朝鮮通信使の「行列図」、京大博物館で90年ぶり発見
江戸時代に朝鮮王朝が日本に送った外交使節団「朝鮮通信使」が淀城(現在の京都市伏見区淀)を訪れた際の様子を描いた行列図がこのほど約90年ぶりに京都大総合博物館(左京区)で見つかった。江戸中期、淀藩士が書き残し、関係史料とともに子孫が受け継いできたが、昭和初期に京大の研究者に預けたまま所在不明になっていた。長さ約11メートルに及ぶ絵図を手にした持ち主の渡辺辰江さん(83)は「ようやく見つかってほっとした。大行列が色鮮やかに詳しく描かれていて、当時の淀が京と大坂を結ぶ重要な地だったことがよく分かる」と喜んでいる。
行列図は、1748(延享5)年、朝鮮国王から徳川将軍宛に書かれた国書を携えた正使や副使、随行者ら300人以上の通信使一行が淀城下を訪れた様子が描かれている。作者は、接待役を務めた藩士渡辺善右衛門で、接遇の準備や来訪の状況を詳しく記した来聘(へい)記(3冊)など計6点が渡辺家に伝えられてきた。

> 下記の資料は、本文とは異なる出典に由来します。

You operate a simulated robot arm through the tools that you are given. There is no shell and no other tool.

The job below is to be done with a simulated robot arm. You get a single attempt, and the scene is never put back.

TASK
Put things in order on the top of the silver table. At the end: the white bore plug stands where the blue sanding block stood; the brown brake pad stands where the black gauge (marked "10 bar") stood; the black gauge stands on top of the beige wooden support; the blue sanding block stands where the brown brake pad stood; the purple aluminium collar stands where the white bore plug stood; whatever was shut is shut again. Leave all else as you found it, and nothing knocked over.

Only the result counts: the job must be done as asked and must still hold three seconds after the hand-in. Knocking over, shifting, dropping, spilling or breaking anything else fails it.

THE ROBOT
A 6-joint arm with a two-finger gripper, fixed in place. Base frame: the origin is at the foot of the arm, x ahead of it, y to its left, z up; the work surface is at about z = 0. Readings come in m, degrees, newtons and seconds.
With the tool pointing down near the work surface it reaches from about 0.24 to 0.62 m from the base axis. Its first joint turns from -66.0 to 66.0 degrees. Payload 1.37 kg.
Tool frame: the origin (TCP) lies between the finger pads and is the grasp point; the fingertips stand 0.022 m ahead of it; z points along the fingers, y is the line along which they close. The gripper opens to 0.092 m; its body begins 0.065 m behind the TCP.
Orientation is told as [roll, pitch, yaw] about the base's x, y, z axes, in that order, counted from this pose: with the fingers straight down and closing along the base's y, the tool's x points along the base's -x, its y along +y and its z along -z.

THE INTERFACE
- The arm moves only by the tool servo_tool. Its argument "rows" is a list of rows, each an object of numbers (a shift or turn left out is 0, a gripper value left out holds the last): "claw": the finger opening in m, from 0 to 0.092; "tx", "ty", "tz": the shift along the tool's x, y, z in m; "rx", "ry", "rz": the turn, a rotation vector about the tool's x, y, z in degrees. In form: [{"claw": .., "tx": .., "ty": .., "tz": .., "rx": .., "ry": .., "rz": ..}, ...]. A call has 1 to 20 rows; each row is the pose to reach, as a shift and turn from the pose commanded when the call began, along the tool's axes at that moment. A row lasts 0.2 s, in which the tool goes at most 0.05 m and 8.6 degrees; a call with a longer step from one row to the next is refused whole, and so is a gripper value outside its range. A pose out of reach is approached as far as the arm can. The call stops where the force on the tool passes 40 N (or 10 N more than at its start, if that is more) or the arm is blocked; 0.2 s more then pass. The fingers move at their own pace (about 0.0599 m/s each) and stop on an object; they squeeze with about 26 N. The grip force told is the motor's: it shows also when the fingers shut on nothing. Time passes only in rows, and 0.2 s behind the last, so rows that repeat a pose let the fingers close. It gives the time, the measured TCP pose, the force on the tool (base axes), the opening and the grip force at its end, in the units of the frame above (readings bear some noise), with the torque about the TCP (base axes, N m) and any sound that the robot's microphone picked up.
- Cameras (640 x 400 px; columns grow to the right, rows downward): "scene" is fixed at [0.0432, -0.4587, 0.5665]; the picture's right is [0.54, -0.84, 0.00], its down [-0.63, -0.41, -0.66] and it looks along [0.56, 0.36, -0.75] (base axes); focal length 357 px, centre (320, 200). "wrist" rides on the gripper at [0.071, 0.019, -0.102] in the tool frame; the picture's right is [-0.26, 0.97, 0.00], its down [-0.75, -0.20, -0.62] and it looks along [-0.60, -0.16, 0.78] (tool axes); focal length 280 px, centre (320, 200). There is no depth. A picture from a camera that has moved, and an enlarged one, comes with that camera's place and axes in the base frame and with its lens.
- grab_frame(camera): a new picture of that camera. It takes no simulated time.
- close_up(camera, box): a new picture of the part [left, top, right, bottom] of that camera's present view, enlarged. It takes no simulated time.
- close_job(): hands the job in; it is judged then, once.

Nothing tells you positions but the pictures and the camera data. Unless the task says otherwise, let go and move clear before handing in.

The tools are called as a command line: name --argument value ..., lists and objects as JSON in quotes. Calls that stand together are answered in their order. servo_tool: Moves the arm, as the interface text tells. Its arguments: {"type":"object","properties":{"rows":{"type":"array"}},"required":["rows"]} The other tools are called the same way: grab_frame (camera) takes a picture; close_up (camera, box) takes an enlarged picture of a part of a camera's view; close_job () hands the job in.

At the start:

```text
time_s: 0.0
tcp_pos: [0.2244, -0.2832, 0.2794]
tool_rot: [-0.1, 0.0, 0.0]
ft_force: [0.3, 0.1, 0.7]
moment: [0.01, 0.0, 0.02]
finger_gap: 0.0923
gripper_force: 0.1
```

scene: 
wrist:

辰江さんによると、大正時代に京大の歴史学者西田直二郎が研究用に借り出し、それぞれ書き写して写本を作成した。昭和初期に行列図と淀城下到着図の2点を再び京大に貸し出したが、戦後になって問い合わると所在不明との回答だったという。2004年に再度照会したところ、博物館収蔵庫内で到着図が発見され返却されたが、行列図だけが見つからなかった。
今回発見した横田冬彦教授は「昔の手紙などによると、資料を借りた若い研究者がその後転勤した際、引き継ぎや台帳の記録がきちんと行われずに倉庫に眠っていたようだ。淀藩で通信使を迎えた当時の資料がそろって残っているのは意義深い」と話す。
渡辺さんは地元の人々と淀地域の歴史文化を学び、紙芝居などで紹介する活動を続けている。「先祖代々受け継いできた貴重な資料が戻ってきて本当によかった。レプリカを作製して、淀の歴史の豊かさを伝えていくのに使いたい」と話している。